══ Text extract

Perbankan Diminta Tak Reaktif - Rencana Kenaikan Bunga The Fed

 

 

NERACA

 

Jakarta – Ketua Dewan Komisioner Otoritas Jasa Keuangan (OJK) Wimboh Santoso meminta sektor perbankan untuk tidak reaktif dalam mengantisipasi rencanan kenaikan suku bunga bank sentral Amerika Serikat atau The Fed yang diperkirakan bakal naik sebanyak dua kali di tahun ini. Menurut Wimboh, jika perbankan terlalu reaktif maka akan membingungkan pelaku pasar.

“Meskipun ada kemungkinan suku bunga The Fed naik 2 kali lagi, bank sudah kita bilang ini temporary jangan terjadi volatilitas jangan sampai terlalu merespon. Dari pada merespon jadi balik lagi ini kan akan membingungkan signal bagi masyarakat,” tegasnya, di Jakarta, Rabu (2/1). Apalagi lanjut Wimboh, jika melihat fundamental Indonesia di tahun 2019, lebih baik dibandingkan dengan tahun 2018. Diprediksikan dana asing yang pergi saat gejolak ekonomi global melanda di 2018, dapat kembali lagi membanjiri Indonesia tahun ini.

“Foreign fund akan cari yield yang tinggi. Dalam kondisi yang stabil dan bagus, dia akan balik. Kemarin tuh temporary aja, beberapa bulan terakhir portofolio sudah mulai balik ini bukti bahwa fundamental kita bagus kemaren sentimen negatif karena berbagai gejolak di global nah ini akan terus berangsur-angsur balik,” ucapnya.

════
══ Data extract

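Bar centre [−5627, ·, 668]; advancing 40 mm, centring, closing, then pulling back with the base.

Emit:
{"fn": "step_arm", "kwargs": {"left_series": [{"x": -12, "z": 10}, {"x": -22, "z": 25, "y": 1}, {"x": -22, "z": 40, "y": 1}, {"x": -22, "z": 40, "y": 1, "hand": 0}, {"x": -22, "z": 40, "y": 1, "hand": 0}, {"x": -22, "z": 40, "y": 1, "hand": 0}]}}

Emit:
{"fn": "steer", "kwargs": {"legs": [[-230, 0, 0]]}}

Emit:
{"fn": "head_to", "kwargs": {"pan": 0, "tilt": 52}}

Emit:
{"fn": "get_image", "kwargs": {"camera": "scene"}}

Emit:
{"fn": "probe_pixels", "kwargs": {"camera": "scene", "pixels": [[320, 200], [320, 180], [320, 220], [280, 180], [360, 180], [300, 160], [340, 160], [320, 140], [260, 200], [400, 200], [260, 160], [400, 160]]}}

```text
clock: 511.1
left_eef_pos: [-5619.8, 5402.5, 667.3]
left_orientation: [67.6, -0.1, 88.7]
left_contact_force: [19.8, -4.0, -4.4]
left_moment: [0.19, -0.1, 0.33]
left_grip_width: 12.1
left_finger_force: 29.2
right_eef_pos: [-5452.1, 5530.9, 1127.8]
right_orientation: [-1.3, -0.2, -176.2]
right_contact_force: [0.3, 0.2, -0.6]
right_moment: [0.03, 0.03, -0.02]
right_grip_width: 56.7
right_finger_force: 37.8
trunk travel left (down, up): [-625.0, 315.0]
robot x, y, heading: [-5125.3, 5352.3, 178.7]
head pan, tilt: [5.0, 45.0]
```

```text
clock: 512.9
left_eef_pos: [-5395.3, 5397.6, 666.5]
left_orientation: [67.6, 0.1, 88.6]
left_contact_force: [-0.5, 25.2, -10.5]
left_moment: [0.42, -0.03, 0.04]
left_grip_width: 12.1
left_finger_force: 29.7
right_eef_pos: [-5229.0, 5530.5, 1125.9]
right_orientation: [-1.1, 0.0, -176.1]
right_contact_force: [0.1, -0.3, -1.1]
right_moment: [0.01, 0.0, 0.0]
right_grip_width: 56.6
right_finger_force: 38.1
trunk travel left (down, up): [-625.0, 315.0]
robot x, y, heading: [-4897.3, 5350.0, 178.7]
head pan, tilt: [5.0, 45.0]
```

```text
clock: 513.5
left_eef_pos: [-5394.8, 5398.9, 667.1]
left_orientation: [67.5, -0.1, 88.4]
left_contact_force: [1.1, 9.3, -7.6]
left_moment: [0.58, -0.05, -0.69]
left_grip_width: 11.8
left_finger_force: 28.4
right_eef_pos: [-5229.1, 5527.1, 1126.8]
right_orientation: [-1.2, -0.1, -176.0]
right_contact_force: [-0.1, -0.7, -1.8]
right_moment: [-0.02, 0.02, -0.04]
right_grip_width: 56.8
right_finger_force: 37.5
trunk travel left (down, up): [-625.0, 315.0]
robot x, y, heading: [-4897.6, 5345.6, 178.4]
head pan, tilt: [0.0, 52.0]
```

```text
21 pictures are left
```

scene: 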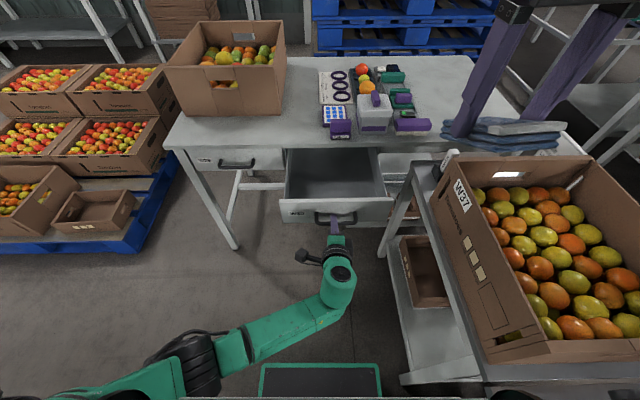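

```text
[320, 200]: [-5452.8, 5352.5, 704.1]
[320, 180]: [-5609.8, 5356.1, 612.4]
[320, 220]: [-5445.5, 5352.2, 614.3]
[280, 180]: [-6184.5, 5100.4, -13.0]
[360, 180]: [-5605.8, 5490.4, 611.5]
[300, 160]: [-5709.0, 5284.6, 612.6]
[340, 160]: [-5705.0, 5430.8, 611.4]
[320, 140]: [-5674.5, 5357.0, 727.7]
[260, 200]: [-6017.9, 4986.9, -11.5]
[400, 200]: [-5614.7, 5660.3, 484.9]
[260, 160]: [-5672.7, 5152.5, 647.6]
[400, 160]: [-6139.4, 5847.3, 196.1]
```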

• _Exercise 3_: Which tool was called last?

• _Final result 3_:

════

• _Exercise 1_: Copy the part of the text extract from the words "Jakarta – Ketua" through the words "membingungkan pelaku pasar.".
• _Exercise 2_: Pick up the text extract at the point where it stops and go on.

• _Final result 1_:
Jakarta – Ketua Dewan Komisioner Otoritas Jasa Keuangan (OJK) Wimboh Santoso meminta sektor perbankan untuk tidak reaktif dalam mengantisipasi rencanan kenaikan suku bunga bank sentral Amerika Serikat atau The Fed yang diperkirakan bakal naik sebanyak dua kali di tahun ini. Menurut Wimboh, jika perbankan terlalu reaktif maka akan membingungkan pelaku pasar.

• _Final result 2_:
Menurut Wimboh, jika investor asing kembali artinya likuiditas akan semakin besar yang juga akan berimbas ke deposito. “Kalau ada segmentasi BI akan keluarkan berbagai instrumen dan kebijakan untuk bisa atur. Instrumen baru gak akan pengaruhi lukuiditas. Karena pemerintah untuk bayar anggaran,” terangnya.

Dalam kesempatan yang sama, Direktur Utama Bank Mandiri Kartika Wirjoatmodjo memproyeksikan Bank Indonesia (BI) akan mengerek suku bunga acuan atau 7 Day RR sebanyak dua kali di 2019. "Suku bunga tadi, kalau Fed melambatkan peningkatan bunganya, room untuk meningkatkan BI juga mungkin 1-2 kali tahun ini," ungkap Tiko, sapaan akrab Kartika.

Menurutnya, dengan kenaikan dua kali tersebut maka dampak ke sektor perbankan tidaklah besar. Likuiditas perbankan makin membaik dalam satu bulan terakhir. "Impact-nya ke perbankan tidak terlalu signifikan karena likuiditas juga mulai membaik, selama 1 bulan terakhir. Jadi dampaknya ke deposito mungkin tidak terlalu parah," papar Tiko.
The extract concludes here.